**REQUIRED WORK**
Please list all lines of the material below in which the string "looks" occurs.

**GIVEN DATA**

(begin)

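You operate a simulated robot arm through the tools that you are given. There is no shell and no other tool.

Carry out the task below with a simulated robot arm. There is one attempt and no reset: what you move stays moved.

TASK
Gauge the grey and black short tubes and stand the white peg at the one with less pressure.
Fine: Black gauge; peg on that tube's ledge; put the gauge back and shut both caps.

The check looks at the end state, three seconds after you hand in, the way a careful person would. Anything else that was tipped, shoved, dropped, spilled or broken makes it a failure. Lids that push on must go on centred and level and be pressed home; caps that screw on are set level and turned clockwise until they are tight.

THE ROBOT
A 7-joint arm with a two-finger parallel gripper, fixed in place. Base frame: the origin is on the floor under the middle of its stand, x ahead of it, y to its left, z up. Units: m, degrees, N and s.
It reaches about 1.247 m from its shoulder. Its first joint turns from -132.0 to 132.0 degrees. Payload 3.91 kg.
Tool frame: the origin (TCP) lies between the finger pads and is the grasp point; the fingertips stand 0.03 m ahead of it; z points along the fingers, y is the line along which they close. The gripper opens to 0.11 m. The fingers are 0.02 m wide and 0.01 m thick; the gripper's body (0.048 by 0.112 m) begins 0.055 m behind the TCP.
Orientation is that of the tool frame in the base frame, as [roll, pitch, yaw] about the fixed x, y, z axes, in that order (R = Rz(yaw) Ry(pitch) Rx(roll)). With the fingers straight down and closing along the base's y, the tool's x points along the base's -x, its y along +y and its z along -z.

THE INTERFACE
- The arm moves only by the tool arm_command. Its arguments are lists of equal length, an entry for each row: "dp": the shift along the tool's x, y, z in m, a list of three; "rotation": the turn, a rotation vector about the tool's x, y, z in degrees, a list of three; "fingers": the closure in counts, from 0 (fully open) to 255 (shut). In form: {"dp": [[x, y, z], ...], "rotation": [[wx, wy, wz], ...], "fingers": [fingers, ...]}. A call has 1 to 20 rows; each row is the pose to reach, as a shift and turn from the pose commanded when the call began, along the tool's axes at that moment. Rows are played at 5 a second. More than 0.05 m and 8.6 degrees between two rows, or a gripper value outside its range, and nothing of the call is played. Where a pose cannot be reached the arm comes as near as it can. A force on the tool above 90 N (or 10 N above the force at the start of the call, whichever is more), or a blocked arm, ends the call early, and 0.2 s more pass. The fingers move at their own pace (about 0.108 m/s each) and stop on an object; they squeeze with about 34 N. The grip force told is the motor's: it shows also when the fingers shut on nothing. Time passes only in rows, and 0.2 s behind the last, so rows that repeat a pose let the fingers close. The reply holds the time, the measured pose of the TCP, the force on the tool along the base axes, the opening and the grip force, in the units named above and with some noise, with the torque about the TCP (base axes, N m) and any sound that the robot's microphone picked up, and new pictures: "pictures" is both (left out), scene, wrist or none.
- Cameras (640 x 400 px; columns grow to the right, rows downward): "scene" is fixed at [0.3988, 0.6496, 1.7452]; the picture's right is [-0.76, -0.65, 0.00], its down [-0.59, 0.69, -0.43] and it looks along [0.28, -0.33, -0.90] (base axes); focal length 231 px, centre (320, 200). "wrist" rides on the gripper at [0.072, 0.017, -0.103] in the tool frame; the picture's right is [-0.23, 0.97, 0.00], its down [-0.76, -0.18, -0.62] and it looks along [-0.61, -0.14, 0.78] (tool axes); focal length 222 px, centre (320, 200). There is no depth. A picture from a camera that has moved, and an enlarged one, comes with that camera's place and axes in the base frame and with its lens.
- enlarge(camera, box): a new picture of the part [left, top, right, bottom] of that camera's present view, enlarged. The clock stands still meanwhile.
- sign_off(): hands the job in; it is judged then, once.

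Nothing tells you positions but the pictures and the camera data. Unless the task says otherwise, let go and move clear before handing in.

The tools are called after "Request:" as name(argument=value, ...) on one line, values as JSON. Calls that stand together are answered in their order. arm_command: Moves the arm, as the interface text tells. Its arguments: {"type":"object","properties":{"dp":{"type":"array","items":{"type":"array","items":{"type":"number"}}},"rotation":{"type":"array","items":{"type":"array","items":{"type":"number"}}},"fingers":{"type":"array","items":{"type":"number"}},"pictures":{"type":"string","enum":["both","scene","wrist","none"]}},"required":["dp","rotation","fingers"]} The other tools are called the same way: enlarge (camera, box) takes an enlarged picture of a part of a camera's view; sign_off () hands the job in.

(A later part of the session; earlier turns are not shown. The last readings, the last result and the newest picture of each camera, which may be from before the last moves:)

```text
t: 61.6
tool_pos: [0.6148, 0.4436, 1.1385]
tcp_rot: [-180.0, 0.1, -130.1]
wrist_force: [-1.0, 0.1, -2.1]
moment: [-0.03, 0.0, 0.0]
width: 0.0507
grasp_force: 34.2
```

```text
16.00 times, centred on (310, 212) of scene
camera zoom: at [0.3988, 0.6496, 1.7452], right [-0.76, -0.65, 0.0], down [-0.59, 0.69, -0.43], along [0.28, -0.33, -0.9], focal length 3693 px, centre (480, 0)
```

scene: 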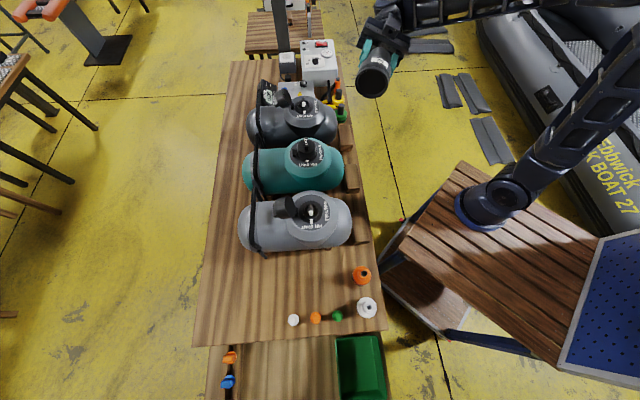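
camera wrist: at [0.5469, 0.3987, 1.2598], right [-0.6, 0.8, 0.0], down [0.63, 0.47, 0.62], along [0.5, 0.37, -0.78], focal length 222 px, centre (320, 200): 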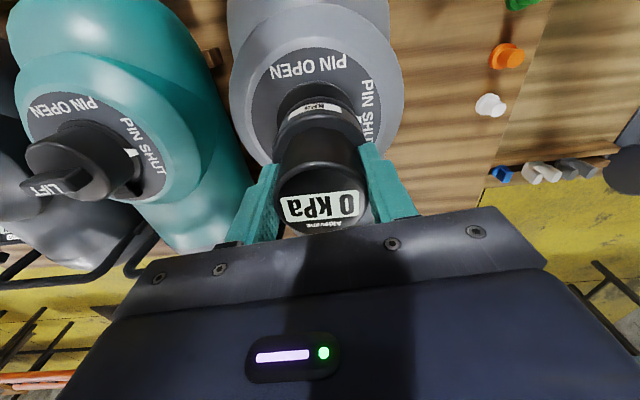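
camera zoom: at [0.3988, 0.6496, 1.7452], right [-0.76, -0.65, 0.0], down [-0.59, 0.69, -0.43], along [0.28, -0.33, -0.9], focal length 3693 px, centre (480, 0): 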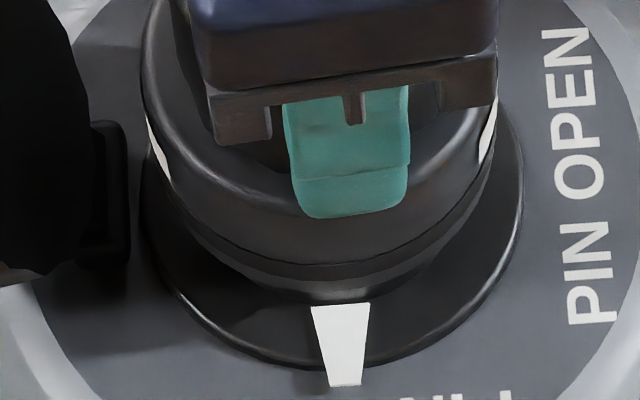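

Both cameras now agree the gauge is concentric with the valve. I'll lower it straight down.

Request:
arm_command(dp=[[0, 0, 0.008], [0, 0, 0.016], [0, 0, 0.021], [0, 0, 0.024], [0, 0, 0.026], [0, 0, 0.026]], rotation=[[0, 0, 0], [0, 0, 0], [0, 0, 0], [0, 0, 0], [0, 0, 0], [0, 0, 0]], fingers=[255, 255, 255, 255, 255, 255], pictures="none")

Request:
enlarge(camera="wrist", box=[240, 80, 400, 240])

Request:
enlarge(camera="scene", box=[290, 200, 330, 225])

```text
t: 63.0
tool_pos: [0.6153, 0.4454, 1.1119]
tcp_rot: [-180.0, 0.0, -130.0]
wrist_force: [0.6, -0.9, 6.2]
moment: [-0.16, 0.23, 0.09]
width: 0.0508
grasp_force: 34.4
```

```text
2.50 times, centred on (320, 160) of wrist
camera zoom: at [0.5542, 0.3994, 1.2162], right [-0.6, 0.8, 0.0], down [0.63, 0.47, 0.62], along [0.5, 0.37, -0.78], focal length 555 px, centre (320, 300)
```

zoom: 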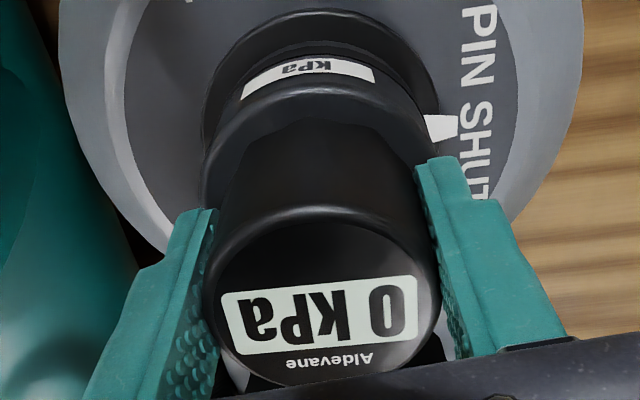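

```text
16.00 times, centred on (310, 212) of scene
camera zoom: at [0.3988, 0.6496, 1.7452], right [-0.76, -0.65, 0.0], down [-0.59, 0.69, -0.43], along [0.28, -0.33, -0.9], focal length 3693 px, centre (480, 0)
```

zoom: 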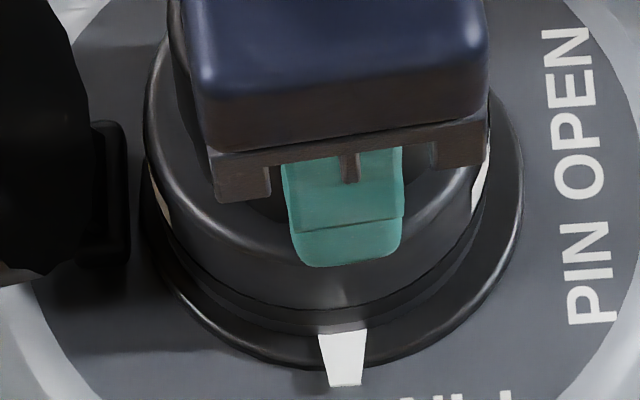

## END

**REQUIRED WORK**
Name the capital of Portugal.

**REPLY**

(end)

**REPLY**
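The check looks at the end state, three seconds after you hand in, the way a careful person would. Anything else that was tipped, shoved, dropped, spilled or broken makes it a failure. Lids that push on must go on centred and level and be pressed home; caps that screw on are set level and turned clockwise until they are tight.
- Cameras (640 x 400 px; columns grow to the right, rows downward): "scene" is fixed at [0.3988, 0.6496, 1.7452]; the picture's right is [-0.76, -0.65, 0.00], its down [-0.59, 0.69, -0.43] and it looks along [0.28, -0.33, -0.90] (base axes); focal length 231 px, centre (320, 200). "wrist" rides on the gripper at [0.072, 0.017, -0.103] in the tool frame; the picture's right is [-0.23, 0.97, 0.00], its down [-0.76, -0.18, -0.62] and it looks along [-0.61, -0.14, 0.78] (tool axes); focal length 222 px, centre (320, 200). There is no depth. A picture from a camera that has moved, and an enlarged one, comes with that camera's place and axes in the base frame and with its lens.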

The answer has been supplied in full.